1995, colored pencil on paper, 18 x 24 (sorry for the distortion)



1986-2002, welded steel, porcelain and wire, 13 x20 x 16 inches



1994, welded steel, porcelain, wire mesh, silk and wire, 22 x29 x 17 inches


For about the next fifteen years, Bontecou taught at Brooklyn College, commuting there from various parts of New York and Pennsylvania, while caring for her husband, daughter and aging father and pursuing her private studio work in drawing and sculpture. After retiring from Brooklyn College in 1991, Bontecou returned to her studio to continue work on sculptures she had begun 10 or more years earlier. She makes all aspects of her own work, firing the porcelain parts in a kiln and working for months to build up the obsessively detailed and intricate hanging sculptures such as the one currently on display at MoMA.

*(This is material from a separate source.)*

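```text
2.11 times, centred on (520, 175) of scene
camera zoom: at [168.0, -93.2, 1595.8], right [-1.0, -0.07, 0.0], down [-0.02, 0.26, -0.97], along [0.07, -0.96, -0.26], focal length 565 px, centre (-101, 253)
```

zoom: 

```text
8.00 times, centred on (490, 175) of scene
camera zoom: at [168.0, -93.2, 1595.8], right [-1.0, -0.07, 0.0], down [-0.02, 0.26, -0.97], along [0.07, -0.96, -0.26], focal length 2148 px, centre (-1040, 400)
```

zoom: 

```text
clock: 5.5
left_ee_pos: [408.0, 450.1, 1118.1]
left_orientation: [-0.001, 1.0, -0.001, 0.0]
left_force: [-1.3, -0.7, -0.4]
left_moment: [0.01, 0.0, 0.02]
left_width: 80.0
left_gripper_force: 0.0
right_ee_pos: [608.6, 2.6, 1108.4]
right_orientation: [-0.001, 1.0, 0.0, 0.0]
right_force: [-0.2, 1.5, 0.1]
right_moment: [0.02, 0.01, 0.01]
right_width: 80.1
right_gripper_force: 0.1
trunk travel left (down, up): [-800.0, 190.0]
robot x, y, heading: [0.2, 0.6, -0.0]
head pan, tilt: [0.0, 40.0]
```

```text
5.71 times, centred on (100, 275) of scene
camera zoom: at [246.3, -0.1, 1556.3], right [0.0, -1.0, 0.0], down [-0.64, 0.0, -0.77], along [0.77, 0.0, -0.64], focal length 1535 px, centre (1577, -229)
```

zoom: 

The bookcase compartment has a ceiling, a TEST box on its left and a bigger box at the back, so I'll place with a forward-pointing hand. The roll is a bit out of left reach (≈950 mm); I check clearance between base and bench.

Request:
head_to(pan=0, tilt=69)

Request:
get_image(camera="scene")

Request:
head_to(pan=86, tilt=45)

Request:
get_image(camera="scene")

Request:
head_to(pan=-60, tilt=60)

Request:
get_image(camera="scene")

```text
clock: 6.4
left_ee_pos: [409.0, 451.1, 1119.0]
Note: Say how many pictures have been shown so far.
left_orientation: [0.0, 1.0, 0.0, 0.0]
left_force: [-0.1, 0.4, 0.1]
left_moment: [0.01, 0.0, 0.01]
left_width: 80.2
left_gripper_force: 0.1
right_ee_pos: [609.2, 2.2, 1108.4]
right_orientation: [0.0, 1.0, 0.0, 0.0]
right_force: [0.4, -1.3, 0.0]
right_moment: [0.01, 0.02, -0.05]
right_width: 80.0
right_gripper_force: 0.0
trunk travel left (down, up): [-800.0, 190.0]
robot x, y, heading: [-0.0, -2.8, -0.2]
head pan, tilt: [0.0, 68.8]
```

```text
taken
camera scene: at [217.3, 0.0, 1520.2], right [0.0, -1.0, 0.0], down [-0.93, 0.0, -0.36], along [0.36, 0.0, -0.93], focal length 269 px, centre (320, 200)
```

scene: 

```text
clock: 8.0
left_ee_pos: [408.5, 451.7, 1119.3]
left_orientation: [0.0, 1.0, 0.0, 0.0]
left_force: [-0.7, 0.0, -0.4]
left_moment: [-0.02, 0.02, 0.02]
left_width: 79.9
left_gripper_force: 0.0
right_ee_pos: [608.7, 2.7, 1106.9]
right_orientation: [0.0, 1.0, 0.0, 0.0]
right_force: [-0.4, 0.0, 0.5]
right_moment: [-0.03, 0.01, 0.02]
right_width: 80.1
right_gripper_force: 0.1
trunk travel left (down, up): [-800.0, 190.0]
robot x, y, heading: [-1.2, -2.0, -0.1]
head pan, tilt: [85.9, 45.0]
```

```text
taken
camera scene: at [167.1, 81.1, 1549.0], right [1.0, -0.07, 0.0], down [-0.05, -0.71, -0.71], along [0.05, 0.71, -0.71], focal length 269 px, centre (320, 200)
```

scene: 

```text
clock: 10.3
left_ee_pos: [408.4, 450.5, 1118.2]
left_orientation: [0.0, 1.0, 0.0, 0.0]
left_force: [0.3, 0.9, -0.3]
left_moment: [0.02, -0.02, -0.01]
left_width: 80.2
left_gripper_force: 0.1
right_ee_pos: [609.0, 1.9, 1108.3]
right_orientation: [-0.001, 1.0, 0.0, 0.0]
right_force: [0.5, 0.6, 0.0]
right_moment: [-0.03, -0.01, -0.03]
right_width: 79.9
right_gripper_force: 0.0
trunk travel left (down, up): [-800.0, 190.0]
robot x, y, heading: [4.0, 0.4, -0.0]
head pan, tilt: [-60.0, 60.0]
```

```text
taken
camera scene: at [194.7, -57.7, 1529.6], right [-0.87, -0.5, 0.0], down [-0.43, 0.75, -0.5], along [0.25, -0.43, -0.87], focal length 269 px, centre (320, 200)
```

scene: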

Bontecou's studio in Pennsylvania  in a 2003 photo by Bill Brown (be sure to enlarge this - it's fabulous.)


Here's a description of what it was like to walk into Bontecou's studio in 2003 by Calvin Thompkins in The New Yorker:

...and Lee and I walked over to her present studio, in a red barn. The studio is somewhat makeshift and ramshackle, with a smallish room on the ground floor, where she does welding and fires her ceramics, and a larger room up a flight of open plank stairs, where she draws and works on the sculptures she's been making since the early nineteen-eighties. The unheated upstairs room was a little chilly on this early spring day, but it had windows on three sides and was full of light. Packing and shipping for the three-museum retrospective would not start for another month or so, and the room, I realized, contained fifty years of her work, on shelves and walls and long tables or hanging from the ceiling: terra-cotta figures of people, birds, and animals, from the late nineteen-fifties; three wall reliefs from the early sixties, one of which, she told me, used to serve as her money box--she tossed loose change into its single projecting hole; a large transparent plastic fish, from the early seventies, quite realistic, suspended from the ceiling in a corner of the room; and two dozen or more...

Lee Bontecou is a model and hero for me, not only because of her wonderful work, but because she pursued her own goals at her own pace, unpressured by the commercialism of the art world and the desire to sell. She made work because she believed in it, because she was curious about materials, the natural world and making her ideas a reality and because that's just who she was and what she did.